La visita dell’Arcivescovo nell’Azienda sanitaria «Brotzu»
Donare speranza a chi soffre negli ospedali.
La XXX Giornata mondiale del Malato, celebrata nella memoria liturgica della Madonna di Lourdes, è stata occasione per l’Arcivescovo di entrare nuovamente in contatto con quanto accade negli ospedali, in particolare in quella che è considerata l’Azienda sanitaria più importante della Sardegna: l’ospedale «Brotzu».
Una visita attesa dai dirigenti e dal personale, che hanno incontrato monsignor Baturi nella mattinata dello scorso 11 febbraio.
In quella sede è stato possibile verificare come, accanto alle tante problematiche del sistema sanitario regionale, dalle carenze di organico ai vuoti dovuti al personale positivo al Covid, ci sia una totale dedizione di uomini e donne verso chi soffre, nonostante il personale sanitario, da due anni, sia in prima linea nella battaglia contro il virus.
All’ospedale «Brotzu» si riversano pazienti da tutto il Sud Sardegna: il Pronto soccorso del presidio ospedaliero, insieme a quello del Policlinico di Monserrato, sono gli unici che possono accogliere le urgenze.
Gli altri presidi in città, in particolare l’ospedale «Marino» e il «SS. Trinità», sono destinati ad accogliere i pazienti Covid, così come il «Binaghi», mentre i Pronto soccorso dei nosocomi dei centri più piccoli di fatto non operano più come un tempo.
È una delle conseguenze del virus, che ingolfa gli ospedali, e si aggiunge alle scelte di tagli alla sanità territoriale: piccoli ospedali depotenziati e ridotti nei servizi, i paesi, piccoli o grandi che siano, privi di guardia medica, medici di medicina generale andati in pensione ma non rimpiazzati, così i pediatri, oramai merce sempre più rara.
Da oltre due decenni si assiste allo smantellamento della sanità pubblica, in nome di un presunto contenimento dei costi.
La metà dei fondi delle manovre finanziaria approvate dal Consiglio regionale negli ultimi lustri, di fatto, è stata assorbita dal settore socio-sanitario.
Si tratta di importanti risorse pubbliche di cui spesso si fatica a comprenderne l’utilizzo.
Di certo dovrebbero essere impiegate per dare risposte adeguate alle necessità di tanti che, specie in questo periodo pandemico, soffrono per problemi di salute.
Donare speranza a chi soffre negli ospedali.
Il Covid ha messo in luce quanto sia importante avere un servizio sanitario pubblico, capace di assistere tutti, senza distinzione, senza guardare alla carta di credito o all’assicurazione privata, come accade in altre nazioni.

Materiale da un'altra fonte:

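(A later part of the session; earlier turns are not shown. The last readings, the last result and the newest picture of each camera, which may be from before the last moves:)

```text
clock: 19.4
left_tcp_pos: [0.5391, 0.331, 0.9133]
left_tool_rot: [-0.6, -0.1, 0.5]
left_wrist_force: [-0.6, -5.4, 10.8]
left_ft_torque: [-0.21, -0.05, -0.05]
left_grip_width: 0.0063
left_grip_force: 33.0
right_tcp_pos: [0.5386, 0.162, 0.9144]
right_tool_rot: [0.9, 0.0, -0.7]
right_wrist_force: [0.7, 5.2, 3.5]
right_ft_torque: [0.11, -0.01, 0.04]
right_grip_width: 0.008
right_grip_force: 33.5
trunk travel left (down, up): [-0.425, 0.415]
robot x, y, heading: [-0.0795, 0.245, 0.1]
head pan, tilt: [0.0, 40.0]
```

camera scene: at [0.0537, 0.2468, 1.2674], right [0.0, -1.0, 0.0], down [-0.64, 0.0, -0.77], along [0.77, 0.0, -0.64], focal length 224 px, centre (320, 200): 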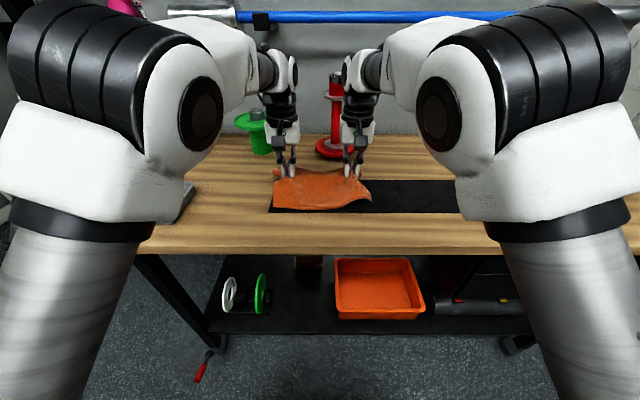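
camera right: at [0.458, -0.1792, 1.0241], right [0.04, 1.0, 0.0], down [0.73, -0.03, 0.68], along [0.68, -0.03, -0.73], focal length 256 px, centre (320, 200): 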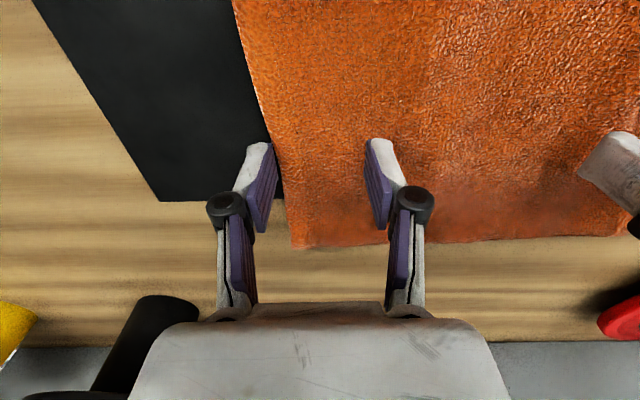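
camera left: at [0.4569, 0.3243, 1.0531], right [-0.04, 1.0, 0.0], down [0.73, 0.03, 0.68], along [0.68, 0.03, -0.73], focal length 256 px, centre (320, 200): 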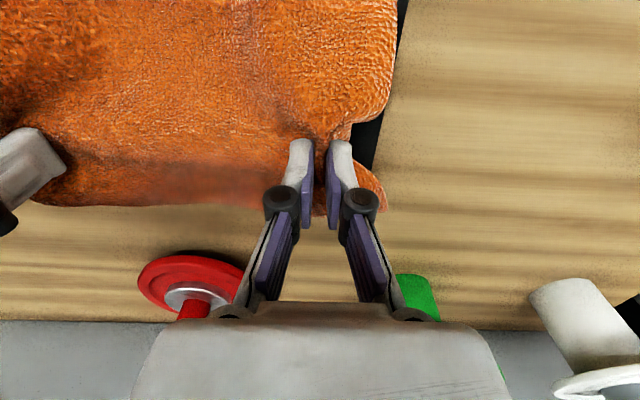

Papa Francesco lo scorso luglio, dopo l’intervento chirurgico in ospedale, aveva definito quello italiano un buon servizio accessibile a tutti, perché gratuito.

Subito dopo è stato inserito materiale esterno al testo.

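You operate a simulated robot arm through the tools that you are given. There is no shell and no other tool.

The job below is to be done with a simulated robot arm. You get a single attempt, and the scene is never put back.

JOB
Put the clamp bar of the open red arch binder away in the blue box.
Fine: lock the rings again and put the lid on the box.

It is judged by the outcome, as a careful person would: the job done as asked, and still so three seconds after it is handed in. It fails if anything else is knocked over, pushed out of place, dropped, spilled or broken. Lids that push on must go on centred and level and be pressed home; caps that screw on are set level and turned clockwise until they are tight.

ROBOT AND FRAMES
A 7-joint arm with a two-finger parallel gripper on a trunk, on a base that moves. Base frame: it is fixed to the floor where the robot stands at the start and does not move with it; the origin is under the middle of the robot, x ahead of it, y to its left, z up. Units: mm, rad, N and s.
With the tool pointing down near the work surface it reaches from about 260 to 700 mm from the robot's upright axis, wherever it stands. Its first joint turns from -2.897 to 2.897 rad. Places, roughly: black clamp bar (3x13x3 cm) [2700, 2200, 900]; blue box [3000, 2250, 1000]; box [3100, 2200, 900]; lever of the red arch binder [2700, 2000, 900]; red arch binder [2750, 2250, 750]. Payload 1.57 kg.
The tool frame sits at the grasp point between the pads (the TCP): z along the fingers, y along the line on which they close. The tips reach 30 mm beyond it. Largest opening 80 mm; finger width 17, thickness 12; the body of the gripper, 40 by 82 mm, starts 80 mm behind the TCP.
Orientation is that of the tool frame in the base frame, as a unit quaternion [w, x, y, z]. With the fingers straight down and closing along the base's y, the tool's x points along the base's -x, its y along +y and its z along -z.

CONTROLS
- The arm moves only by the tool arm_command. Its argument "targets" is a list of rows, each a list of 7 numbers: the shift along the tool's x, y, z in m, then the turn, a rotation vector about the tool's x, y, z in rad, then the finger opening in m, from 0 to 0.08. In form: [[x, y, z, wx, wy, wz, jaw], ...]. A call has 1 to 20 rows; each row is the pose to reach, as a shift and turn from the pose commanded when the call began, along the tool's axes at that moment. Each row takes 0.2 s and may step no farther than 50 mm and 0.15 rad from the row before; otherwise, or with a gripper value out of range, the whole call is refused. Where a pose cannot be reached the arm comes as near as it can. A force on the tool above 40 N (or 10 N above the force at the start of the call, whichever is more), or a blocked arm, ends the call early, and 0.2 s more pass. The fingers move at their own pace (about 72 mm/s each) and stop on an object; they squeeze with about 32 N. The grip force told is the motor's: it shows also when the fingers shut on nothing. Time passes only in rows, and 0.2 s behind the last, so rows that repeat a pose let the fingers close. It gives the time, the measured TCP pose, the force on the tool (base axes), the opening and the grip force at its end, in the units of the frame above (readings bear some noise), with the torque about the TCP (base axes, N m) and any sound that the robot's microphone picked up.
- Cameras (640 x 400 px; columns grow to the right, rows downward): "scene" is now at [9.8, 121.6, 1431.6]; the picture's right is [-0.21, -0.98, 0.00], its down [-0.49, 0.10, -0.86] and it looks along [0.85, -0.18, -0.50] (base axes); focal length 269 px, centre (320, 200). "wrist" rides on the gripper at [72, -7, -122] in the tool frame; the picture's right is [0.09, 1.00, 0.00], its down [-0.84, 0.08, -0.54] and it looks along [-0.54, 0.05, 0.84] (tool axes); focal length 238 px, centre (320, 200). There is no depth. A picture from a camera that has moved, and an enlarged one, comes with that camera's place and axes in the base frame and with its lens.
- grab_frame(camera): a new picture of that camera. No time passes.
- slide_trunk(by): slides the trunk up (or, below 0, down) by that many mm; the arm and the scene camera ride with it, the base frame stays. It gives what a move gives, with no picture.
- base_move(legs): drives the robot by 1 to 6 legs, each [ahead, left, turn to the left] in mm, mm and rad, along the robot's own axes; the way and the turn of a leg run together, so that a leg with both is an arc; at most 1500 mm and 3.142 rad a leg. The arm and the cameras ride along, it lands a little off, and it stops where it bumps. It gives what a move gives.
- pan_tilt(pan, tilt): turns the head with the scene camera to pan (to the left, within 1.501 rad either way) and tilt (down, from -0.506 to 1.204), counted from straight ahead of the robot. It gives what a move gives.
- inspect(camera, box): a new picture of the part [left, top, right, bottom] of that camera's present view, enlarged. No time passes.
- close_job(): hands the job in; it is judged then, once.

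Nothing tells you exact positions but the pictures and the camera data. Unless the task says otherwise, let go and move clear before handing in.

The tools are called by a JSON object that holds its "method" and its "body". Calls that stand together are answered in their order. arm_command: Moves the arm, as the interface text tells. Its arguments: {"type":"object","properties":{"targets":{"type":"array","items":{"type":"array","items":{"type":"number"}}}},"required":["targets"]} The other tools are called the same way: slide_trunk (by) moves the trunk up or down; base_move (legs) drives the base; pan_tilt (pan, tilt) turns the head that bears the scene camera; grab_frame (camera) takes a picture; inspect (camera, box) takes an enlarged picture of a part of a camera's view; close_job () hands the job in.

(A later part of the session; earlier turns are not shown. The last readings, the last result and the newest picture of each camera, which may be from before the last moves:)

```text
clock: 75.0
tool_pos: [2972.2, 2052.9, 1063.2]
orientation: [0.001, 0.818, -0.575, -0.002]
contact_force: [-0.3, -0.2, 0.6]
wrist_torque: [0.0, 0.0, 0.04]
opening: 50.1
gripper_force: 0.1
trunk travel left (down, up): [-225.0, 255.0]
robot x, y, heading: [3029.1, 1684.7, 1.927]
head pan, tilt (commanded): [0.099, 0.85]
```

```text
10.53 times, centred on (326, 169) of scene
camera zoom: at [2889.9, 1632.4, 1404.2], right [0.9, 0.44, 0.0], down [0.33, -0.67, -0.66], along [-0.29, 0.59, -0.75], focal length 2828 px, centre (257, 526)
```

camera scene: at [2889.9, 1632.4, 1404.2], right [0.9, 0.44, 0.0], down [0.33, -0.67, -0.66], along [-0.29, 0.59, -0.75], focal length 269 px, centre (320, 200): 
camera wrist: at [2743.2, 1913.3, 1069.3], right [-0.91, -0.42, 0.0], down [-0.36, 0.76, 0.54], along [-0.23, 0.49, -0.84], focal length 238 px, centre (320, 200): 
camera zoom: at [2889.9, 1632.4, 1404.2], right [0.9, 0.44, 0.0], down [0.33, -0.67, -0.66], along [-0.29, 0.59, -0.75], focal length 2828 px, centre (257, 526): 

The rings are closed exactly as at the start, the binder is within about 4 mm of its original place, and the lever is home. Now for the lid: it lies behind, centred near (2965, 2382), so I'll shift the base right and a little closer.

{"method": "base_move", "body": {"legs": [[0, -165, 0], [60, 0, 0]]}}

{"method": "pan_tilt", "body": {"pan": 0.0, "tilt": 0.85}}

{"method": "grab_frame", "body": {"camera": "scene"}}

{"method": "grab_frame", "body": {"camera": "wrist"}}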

«Non bisogna perdere questo bene prezioso. Bisogna mantenerlo! E per questo occorre impegnarsi tutti, perché serve a tutti e chiede il contributo di tutti», aveva sostenuto in Pontefice.

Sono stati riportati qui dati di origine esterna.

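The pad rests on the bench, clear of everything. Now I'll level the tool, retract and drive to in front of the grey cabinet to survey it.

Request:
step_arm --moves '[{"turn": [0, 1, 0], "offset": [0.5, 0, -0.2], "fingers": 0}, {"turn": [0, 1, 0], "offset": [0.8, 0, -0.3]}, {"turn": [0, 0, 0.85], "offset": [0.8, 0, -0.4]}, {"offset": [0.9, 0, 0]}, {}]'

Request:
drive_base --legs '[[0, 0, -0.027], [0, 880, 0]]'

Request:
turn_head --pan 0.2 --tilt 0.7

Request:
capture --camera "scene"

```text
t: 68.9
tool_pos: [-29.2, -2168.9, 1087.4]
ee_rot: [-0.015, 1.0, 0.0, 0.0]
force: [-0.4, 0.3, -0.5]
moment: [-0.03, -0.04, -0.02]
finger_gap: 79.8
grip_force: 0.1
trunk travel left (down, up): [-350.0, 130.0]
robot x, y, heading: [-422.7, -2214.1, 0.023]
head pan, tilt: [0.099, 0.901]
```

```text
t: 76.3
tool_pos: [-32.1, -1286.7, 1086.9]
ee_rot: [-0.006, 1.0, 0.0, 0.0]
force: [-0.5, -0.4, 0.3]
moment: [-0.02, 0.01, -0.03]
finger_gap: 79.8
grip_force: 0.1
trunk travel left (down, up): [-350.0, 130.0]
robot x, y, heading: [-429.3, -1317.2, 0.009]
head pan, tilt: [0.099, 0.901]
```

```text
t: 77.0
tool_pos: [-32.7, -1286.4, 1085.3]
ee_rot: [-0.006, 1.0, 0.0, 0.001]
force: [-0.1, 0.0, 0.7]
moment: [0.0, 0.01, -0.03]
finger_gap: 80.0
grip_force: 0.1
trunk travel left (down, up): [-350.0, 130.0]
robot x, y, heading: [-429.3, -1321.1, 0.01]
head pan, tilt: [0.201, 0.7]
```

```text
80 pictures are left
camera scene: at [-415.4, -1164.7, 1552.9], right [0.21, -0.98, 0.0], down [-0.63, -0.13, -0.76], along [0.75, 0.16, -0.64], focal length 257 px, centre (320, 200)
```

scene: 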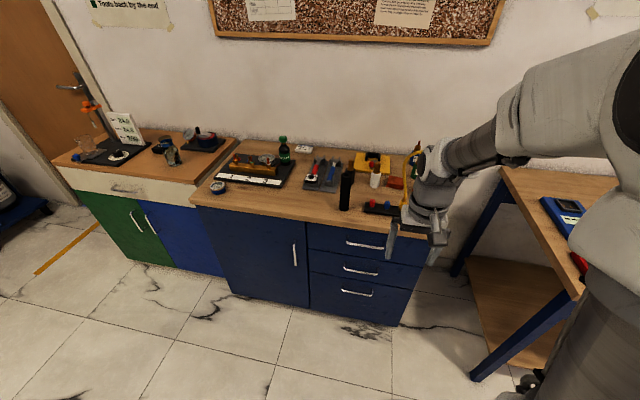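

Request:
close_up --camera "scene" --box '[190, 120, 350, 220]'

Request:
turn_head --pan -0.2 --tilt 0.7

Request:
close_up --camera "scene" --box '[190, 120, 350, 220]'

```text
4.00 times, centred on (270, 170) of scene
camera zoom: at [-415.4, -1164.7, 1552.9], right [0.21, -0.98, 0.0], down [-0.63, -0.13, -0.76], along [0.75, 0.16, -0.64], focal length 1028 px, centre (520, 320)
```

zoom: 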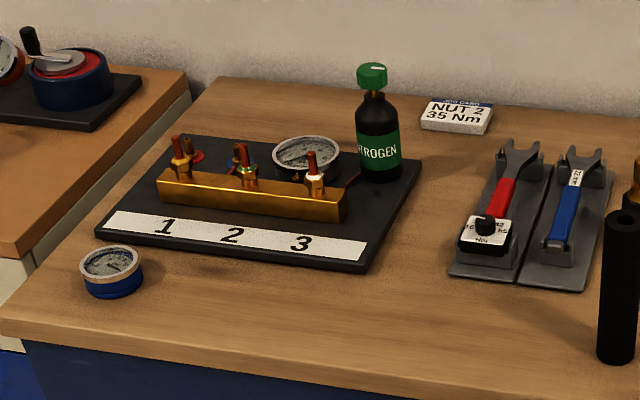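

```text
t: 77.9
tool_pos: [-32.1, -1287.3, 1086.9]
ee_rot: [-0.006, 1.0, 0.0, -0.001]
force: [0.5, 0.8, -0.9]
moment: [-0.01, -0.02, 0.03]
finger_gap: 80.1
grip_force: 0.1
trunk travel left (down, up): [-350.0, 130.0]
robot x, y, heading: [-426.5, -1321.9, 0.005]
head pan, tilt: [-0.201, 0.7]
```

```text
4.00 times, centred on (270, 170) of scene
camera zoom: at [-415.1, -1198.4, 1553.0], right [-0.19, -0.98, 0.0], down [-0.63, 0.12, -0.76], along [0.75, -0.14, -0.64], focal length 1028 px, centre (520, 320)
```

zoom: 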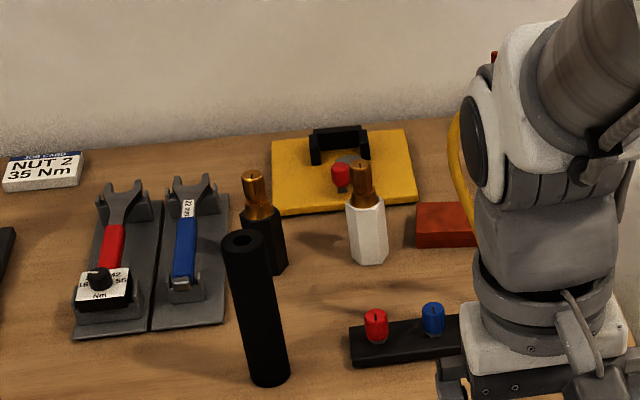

A garantire il servizio sanitario gratuito ci sono donne e uomini che, quotidianamente, si impegnano nell’assistere chi vive la fragilità della malattia, cercando di mettere al centro dell’azione il paziente affidatogli.
Per chi si trova in un letto di ospedale il tempo della malattia rappresenta un atto di fiducia e di dipendenza da altre persone, chiamate a prendersi cura del prossimo.